7/21/2002
Istanbul theaters are showing films from all over the world. Of course our Hollywood action exports do the biggest business, but they also have a larger tolerance for the offbeat. The Coen Brothers are big here – and a couple of years ago, the poster for The Big Lebowski just showed a foot with the missing toe! This year, there are two major festivals here , one in the winter and one in the summer. In January, at the Istanbul Independent Film Fest, we saw the new Todd Solonz flick “Storytelling”; it was too brief, its framing device seemed artificial, and the penultimate scene was an abomination, but it had a couple of moments (one involving the maid and another involving a gay friend) that I will never forget. We also saw a BBC “Sound on Film” series, which was a collection of avant-garde films set to modern classical music. Most of them were terrible, even those directed by famous names (Werner Herzog! Nicholas Roeg!) but there was a gothic short by the Quay Brothers to the soundtrack of Stockhausen’s “In Absentia” – it scared the hell out of me and sent many of the people running for the exits – brilliant. I’m a hard man to please, but really, all I need are five great minutes out of 90, and I’m satisfied.

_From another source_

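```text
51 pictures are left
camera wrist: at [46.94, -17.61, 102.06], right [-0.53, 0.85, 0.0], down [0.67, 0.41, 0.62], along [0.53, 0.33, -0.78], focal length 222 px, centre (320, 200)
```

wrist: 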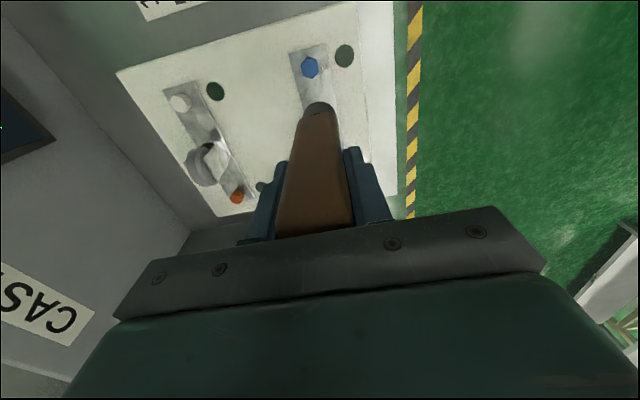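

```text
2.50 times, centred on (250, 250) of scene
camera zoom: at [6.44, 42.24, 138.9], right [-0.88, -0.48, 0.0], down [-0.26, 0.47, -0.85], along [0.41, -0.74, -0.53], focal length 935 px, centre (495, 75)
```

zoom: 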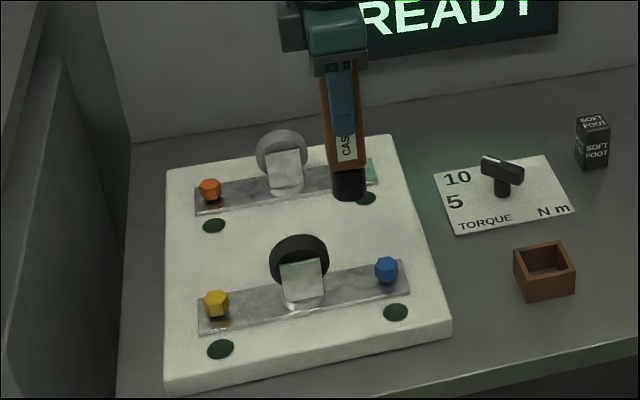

We just went to the movies the other day ago to see “Spider-Man.” It’s been 95-100 degrees here all week, which is bad enough (an air conditioner’s a luxury item which can be had starting at $500), but when there’s a power outage, there are no fans, and it’s miserable. So another outage forced us to run to the sanctuary of the next village’s theater with its splendid air conditioning. (Many theaters, including the one closer to our apartment, won’t run the a/c because they can’t afford it.) The film, despite having a couple of stupid gay slurs in it, was thankfully overlong – by the time it was done, it was the next day and power had been restored. Films here include an “Ara” – intermission – which involves, mid-sentence, them stopping the film an hour in and selling food and beverage right in the theater. They also have assigned seats, which they load up from the back row forward. I once saw a film here with six people in the theater, and we were all in the back row, right next to each other. After the lights went down, Elif and I went to the middle – the others thought we were weird. It harkens back to the 80’s, when Hollywood destroyed the local Turkish cinema, so that the bulk of films showing for that decade were porno films, and they’d seat people together in all movies to make you feel secure that the guy all alone in the corner wasn’t leaving a sticky souvenir on the seats that wasn’t chewing gum.
The current state of Turkish cinema is mixed: budgets are bigger, but the aesthetic is the same: crude slapstick comedies, and earnest, romantic, glossy epics. 70’s Turkish films are far more interesting, and endlessly fascinating. Their budgets were so small they’d make an Ed Wood film look like a Hollywood summer blockbuster, and they compensated by making about a film a week. The melodramas are most enjoyable – a girl becomes blind and then can see her true love, or a village girl gets raped and kicked around only to get saved, or a village singer becomes a national star but loses his soul in the process. The sound recording is also a delight: incongruent lip-synching (for the music) and outrageous sound effects (for the fight scenes); maybe five people handle all of the the voiceovers, and a stable of about fifty actors handle all the parts (you’ll see the same faces in every film).
We live among Turkish movie stars. Many of the former stars had lives worthy of their own Turkish film. The 80’s flooded the market with American imports, temporarily wiping out the Turkish film industry and forcing many of them into softcore porn; the 90’s saw their careers rehabilitated, and many got rich by attaching their names to businesses (mostly restaurants). One interesting is the death of Kemal Sunal, who died two years ago in a very interesting way – on an airplane, but not in a plane crash. He was a major star, playing a character “Saban” in dozens of comedies, as well as dumb characters who’d just come to the city from the village. He was always afraid of flying, but he was to shoot his new film in Trabzon and decided to fly to the shoot. He died of a heart attack in his seat before the plane left the runway. The stars who are still alive can be found walking, like us, on the streets of Suadiye. Elif (of course) is a bit of an expert in pointing them out to me (she spots them, and only then can I place their faces as they were 30 years younger. It’s sobering to see what time will do to a leading man.
I don’t go to the theater much because I’ve no need to barely understand Turkish productions of Shakespeare, or political allegories, or slapstick comedies. But we’ve seen some amazing international productions here, and they all played to packed houses, including a French ballet in March; an Italian branch of Grotowski doing “One Final Breath” (“One Breath Left”) in April; and the loopily whimsical Hashirigaki in May. Hashirigaki involved huge Robert Wilson-style sets, light displays, theramin gimmicks, Eastern instruments, and variety review – all set to the Beach Boys’ Pet Sounds album. Three women from the Netherlands, as giddy as The Singing Nun doing “Dominique” – writ very, very large. Tis rare to discover some happy avant for a change – even if they were bullshitting their way through the whole thing – to hear the koto blending into the opening rhythm of Caroline No!